Its significance is known to all concerned.

However, the means to translate this significance into reality seems somewhat difficult on the side of the revolutionary groups.

But it doesn't happen to be all that difficult on the part of the enemy since, apart from having one point something billion people, its economy is included in the one to ten ranks in the world.

Moreover it's a country rising in military and technology".

"Therefore, the enemy has advantages in bringing the situation prevailing in today's theatre of war to the direction of its liking," the CAS of PLA admitted.

"However if they are asked, does this make them believe that they will win the fight, they say no," Ngouba said and made reference to reports published in the newspapers in which Army Commanders and Generals had said that the military can't solve the issue.

The RPF leader also admitted that the insurgent groups lacked means and resources for taking forward and working harder on the situation, not only in terms of materials but also in moral and other issues.

"Yet it's a relative matter.

There will be no question of the enemy winning as it has larger number of population and is bigger or we will be defeated since ours is a small nation with lesser population.

It's just that they are taking a little more advantages," Ngouba said.

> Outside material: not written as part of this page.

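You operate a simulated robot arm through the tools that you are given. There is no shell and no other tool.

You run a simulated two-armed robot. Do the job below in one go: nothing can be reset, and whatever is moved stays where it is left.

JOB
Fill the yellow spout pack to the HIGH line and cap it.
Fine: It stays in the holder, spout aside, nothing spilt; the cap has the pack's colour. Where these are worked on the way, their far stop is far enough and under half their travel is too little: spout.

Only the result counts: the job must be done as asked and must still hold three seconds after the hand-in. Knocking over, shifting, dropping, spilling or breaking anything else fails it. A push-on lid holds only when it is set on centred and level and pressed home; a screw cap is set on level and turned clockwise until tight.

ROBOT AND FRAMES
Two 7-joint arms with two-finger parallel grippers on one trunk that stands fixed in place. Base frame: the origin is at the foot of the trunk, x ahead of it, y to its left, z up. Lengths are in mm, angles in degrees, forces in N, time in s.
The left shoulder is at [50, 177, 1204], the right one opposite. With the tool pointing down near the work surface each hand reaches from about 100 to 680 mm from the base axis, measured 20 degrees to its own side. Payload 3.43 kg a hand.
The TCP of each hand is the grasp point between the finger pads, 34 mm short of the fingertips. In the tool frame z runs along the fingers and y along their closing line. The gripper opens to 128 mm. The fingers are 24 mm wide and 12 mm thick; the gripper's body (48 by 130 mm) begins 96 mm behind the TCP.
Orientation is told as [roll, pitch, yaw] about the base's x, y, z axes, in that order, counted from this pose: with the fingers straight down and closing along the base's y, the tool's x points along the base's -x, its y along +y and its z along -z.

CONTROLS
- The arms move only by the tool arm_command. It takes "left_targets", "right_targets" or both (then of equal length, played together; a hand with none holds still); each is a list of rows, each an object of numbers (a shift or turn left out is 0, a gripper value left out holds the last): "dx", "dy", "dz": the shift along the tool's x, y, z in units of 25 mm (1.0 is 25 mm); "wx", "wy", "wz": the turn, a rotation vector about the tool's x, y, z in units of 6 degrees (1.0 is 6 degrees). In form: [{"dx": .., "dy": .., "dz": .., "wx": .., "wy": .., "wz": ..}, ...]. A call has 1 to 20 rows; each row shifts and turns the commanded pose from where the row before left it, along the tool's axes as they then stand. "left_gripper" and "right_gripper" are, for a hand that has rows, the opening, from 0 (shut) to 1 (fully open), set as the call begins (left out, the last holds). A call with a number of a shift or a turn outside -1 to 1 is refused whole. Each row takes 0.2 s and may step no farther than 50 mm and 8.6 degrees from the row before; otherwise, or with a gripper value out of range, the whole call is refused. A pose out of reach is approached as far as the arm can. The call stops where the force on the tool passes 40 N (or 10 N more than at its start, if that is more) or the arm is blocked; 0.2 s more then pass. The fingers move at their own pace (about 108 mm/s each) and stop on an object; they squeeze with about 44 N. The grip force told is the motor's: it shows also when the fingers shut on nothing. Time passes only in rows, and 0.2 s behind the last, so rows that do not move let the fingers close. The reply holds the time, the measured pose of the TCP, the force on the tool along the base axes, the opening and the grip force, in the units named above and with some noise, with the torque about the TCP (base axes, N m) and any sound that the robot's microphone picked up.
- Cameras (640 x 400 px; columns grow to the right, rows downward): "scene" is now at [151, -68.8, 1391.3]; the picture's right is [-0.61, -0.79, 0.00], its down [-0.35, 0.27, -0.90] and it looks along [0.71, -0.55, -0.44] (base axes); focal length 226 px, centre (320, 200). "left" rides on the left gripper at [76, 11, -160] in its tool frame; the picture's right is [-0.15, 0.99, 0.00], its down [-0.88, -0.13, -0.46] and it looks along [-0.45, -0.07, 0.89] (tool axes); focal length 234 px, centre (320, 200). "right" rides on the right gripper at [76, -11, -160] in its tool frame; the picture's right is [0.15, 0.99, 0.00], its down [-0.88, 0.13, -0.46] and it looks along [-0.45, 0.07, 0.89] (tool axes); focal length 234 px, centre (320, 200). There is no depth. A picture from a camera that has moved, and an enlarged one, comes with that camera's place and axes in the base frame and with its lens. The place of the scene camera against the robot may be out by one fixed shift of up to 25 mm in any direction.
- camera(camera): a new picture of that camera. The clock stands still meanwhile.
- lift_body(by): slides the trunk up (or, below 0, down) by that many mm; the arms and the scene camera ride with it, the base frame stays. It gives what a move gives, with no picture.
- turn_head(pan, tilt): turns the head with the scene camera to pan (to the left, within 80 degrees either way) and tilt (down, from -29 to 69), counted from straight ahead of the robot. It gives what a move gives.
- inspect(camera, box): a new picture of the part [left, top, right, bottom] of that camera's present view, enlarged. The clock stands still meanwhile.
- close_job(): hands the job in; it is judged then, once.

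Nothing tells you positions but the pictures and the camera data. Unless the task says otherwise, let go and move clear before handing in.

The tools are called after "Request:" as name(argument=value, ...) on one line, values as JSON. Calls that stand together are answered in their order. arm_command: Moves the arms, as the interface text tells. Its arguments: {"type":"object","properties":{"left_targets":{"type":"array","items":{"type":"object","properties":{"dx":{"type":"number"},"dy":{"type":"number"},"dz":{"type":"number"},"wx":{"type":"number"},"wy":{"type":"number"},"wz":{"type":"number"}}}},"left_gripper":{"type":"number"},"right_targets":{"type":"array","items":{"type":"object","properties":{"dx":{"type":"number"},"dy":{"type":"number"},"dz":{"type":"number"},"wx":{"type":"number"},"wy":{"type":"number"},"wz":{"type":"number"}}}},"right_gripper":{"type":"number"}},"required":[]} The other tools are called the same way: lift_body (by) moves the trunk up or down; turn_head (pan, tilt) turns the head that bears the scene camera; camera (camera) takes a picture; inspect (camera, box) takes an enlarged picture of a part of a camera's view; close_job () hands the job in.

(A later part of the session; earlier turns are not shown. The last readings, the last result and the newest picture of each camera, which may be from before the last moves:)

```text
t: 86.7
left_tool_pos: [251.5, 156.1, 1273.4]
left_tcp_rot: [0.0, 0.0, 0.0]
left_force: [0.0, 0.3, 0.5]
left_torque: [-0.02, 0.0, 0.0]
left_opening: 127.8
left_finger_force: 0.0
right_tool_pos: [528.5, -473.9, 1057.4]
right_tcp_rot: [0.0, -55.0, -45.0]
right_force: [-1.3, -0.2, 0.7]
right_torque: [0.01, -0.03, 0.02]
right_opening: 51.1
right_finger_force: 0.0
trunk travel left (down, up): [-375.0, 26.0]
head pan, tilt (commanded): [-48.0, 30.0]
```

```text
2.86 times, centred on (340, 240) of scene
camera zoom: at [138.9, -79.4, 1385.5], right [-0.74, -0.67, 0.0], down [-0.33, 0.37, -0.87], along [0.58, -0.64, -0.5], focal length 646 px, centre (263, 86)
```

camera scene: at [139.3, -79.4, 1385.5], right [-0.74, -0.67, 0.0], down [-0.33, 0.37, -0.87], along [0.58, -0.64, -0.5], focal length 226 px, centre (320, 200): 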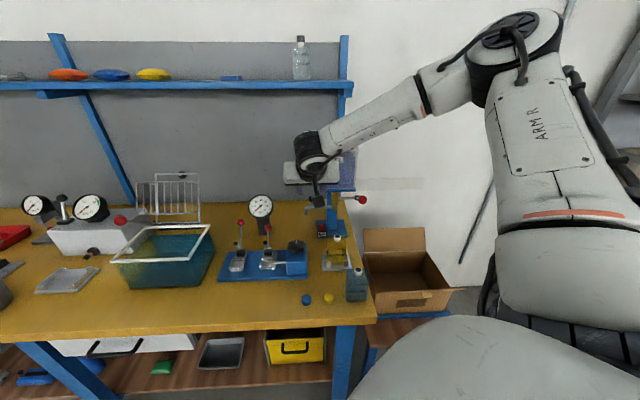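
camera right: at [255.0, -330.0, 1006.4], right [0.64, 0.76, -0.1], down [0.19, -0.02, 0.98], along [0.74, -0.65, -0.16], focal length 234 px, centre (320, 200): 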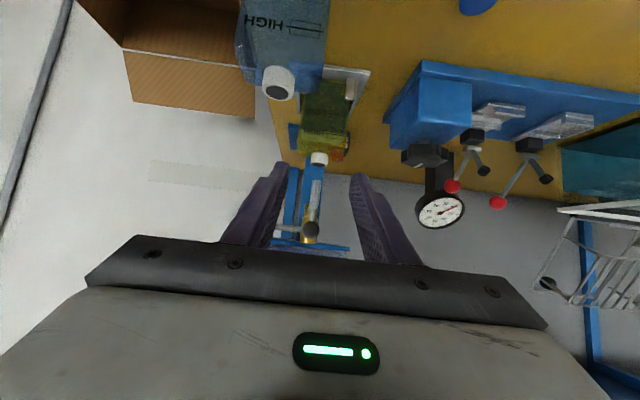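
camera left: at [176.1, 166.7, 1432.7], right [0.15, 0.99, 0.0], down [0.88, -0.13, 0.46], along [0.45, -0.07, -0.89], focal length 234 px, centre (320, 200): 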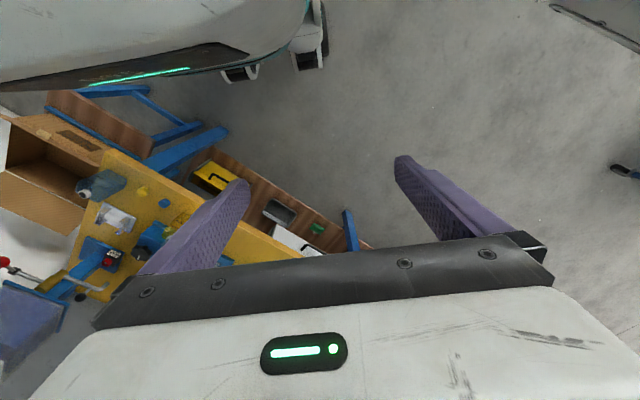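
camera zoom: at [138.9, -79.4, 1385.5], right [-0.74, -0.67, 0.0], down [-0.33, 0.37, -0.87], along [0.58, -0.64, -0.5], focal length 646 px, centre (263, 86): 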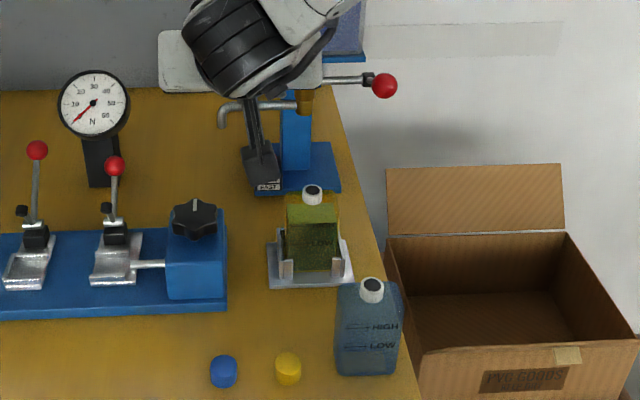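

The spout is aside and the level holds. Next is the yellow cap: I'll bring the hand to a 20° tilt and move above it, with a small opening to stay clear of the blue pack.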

Regarding the mass mobilisation by the RPF/PLA for its movement, the Chief of PLA said that all the (revolutionary) parties feel the necessity of mass participation in the liberation movement.

"However, the parties seem to have different views and strategies on how to embrace the people in the movement.

"To the RPF, mass participation in the liberation movement should be based on systematised phases," he said.

He further said, "When we come back to the reality, after forgetting ourselves for a while, we find that what we believed ourselves to be contradicts the reality and that disappoints".